Gerade in der städtischen Peripherie und auf dem Land, wo die Infrastruktur oft leidet, muss die Politik daher ansetzen. Der hauptstadtlastige Diskurs mag zwar das Gefühl vermitteln, Deutschland sei ein vorwiegend urbanes Land. Laut den jüngsten Zahlen des Statistischen Bundesamts leben aber beinahe zwei Drittel der Deutschen in nur gering oder mitteldicht besiedelten Regionen – und fühlen sich häufig von der Regierung vernachlässigt. Hillje sieht das Problem in der schwachen Parteipräsenz: „Parteien sind auf lokaler Ebene oftmals nur noch dort mit einem Büro vertreten, wo sie für den Wahlkreis einen Abgeordneten stellen“. Weitergedacht heiße das: „Wo kein Ortsverband, da kein Besuch von Politikern.“
Mangel als Chance
Ein kürzlich veröffentlichter Bericht des Deutschen Instituts für Wirtschaftsforschung bekräftigt diesen Eindruck. Die Politik müsse ihr Augenmerk dringend auf ländliche Räume legen, so die DIW-Forscher, die neben Strukturschwäche und Überalterung von Regionen weitere Faktoren für den Rechtsruck ins Feld führen: In Ostdeutschland etwa häuften sich für die Erstarkung der Rechten günstige Umstände wie die hohe Anzahl handwerklicher und prekärer Arbeitsplätze und eine empfundene Perspektivlosigkeit, insbesondere unter Jugendlichen.

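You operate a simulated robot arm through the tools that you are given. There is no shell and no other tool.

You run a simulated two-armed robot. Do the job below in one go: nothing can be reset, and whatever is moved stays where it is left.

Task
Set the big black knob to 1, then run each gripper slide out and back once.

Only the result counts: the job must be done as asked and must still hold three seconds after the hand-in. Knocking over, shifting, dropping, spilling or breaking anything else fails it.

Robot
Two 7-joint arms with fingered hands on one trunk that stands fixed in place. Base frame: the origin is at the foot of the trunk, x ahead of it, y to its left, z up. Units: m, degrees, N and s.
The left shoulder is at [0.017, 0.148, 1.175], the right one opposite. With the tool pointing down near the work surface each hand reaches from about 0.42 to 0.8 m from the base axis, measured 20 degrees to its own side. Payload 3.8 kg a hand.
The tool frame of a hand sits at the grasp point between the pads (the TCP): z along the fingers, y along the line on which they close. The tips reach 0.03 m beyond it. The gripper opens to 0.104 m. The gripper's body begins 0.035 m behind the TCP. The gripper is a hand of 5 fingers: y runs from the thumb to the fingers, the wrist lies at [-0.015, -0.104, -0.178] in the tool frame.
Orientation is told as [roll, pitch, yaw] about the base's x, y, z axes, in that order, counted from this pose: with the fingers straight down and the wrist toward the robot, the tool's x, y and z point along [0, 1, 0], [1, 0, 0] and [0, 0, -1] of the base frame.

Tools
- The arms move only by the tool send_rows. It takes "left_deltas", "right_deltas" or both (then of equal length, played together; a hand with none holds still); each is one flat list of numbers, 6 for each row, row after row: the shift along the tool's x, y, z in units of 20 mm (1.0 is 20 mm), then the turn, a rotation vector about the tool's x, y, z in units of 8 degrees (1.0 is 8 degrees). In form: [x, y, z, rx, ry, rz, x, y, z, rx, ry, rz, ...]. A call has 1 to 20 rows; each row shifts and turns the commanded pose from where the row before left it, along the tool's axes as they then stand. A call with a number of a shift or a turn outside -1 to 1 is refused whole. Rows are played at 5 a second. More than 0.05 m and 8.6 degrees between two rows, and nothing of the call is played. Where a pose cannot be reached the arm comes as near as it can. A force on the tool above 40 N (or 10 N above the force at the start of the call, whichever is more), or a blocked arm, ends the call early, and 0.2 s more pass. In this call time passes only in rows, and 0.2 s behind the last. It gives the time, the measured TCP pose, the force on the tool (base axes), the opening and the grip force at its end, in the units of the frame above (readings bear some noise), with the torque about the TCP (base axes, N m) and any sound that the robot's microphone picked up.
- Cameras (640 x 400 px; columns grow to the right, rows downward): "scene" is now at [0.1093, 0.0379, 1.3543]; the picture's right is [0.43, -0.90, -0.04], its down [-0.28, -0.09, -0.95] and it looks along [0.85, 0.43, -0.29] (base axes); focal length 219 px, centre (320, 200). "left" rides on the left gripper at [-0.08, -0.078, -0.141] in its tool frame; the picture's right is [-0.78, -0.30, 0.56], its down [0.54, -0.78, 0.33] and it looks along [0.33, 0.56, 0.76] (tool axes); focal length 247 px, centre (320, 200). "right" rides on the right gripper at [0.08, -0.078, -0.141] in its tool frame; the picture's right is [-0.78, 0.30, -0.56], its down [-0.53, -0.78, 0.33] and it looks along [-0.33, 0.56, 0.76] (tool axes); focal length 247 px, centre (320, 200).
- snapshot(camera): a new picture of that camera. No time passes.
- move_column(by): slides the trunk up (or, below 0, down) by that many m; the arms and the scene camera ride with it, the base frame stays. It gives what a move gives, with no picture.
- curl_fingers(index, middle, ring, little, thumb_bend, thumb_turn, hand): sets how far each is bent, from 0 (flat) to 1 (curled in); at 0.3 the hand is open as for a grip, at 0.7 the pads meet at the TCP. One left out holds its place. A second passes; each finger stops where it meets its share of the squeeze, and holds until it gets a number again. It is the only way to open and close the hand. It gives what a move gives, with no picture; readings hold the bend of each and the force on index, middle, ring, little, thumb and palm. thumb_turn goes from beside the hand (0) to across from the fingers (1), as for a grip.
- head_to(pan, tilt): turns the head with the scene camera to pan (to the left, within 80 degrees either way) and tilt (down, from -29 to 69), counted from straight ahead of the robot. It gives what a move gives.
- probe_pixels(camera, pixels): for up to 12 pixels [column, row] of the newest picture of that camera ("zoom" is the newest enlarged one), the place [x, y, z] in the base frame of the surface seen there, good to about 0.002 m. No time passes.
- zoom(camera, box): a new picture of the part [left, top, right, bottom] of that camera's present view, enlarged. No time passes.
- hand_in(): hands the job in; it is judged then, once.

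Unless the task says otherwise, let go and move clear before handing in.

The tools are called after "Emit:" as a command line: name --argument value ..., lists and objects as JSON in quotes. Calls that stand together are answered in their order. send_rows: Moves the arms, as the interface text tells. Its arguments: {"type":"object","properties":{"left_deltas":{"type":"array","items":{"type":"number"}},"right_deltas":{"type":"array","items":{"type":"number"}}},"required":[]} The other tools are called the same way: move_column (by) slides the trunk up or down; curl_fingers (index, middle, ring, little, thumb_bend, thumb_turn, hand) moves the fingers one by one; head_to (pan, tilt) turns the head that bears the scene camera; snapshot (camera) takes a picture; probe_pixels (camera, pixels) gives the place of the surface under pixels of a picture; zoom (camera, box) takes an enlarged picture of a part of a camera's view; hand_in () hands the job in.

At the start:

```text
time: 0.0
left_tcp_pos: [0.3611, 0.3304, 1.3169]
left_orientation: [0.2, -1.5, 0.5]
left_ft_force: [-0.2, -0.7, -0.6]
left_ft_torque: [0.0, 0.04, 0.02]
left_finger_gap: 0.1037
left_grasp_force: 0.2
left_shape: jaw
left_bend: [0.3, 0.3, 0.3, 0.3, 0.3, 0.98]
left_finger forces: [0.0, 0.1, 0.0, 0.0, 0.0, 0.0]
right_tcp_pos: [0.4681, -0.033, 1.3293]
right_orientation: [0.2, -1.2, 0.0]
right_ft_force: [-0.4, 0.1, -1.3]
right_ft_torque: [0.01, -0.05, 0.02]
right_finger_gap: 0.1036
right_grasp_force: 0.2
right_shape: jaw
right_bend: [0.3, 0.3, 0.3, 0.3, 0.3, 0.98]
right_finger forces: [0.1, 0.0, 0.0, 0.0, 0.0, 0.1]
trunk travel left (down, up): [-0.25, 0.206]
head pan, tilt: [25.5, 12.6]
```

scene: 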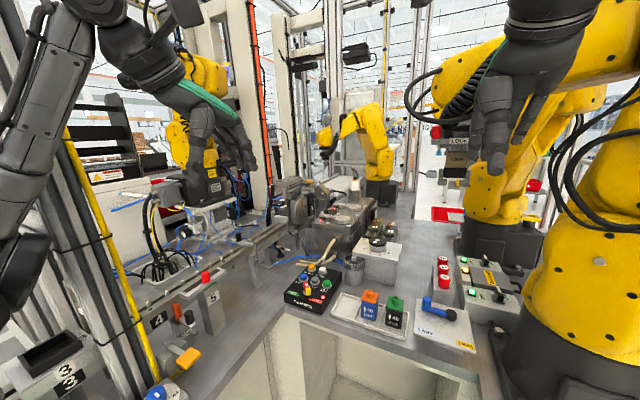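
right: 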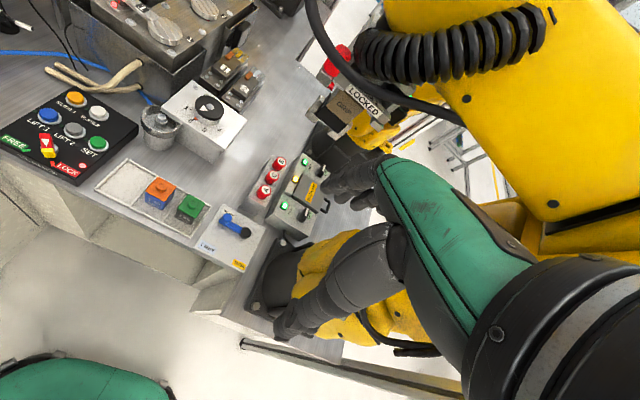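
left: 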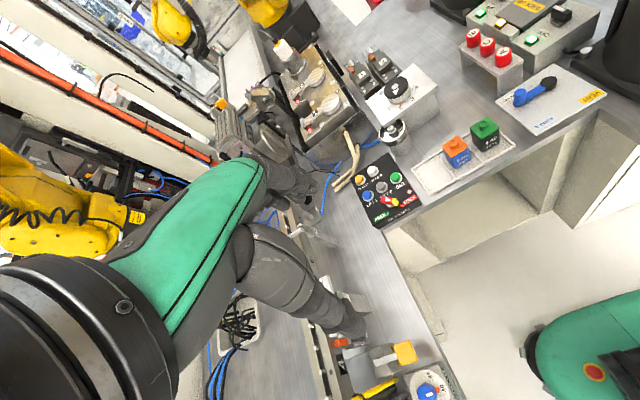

So erklärt sich womöglich auch, dass die Rechtspopulisten die CDU bei der vergangenen Bundestagswahl in Sachsen als stärkste Partei ablösten. Statistisch gesehen ist der Freistaat aber das urbanste unter den neuen Bundesländern: 39 Prozent der Bevölkerung leben in dichten Siedlungsgebieten. Das Problem ist hier wohl weniger eine mangelhafte Infrastruktur, als vielmehr die beschriebene Prekarität.
Eigentlich bieten diese Analysen den Parteien eine Chance: Wo Mangel herrscht, kann die Politik Abhilfe schaffen. Die Menschen in den vergessenen Räumen jedoch haben ihre Hoffnung verloren, von den Volksparteien abgeholt zu werden. Davon, so Hillje, profitiere die AfD jetzt wie seinerzeit schon die NPD, die in der brandenburgischen und sächsischen Provinz mit regelmäßigen Bürgersprechstunden zur „Kümmererpartei“ avanciert sei: „Gerade die sich als Volksparteien definierenden Parteien müssen in diese Räume zurückkehren. Nur so kann buchstäblich politisches Gelände zurückgewonnen werden.“ Mit Ferndiagnosen wird man also nicht weit kommen – es hilft nur ein Aufbruch zu den Zurückgelassenen. In Berlin fahren die Busse ja oft genug.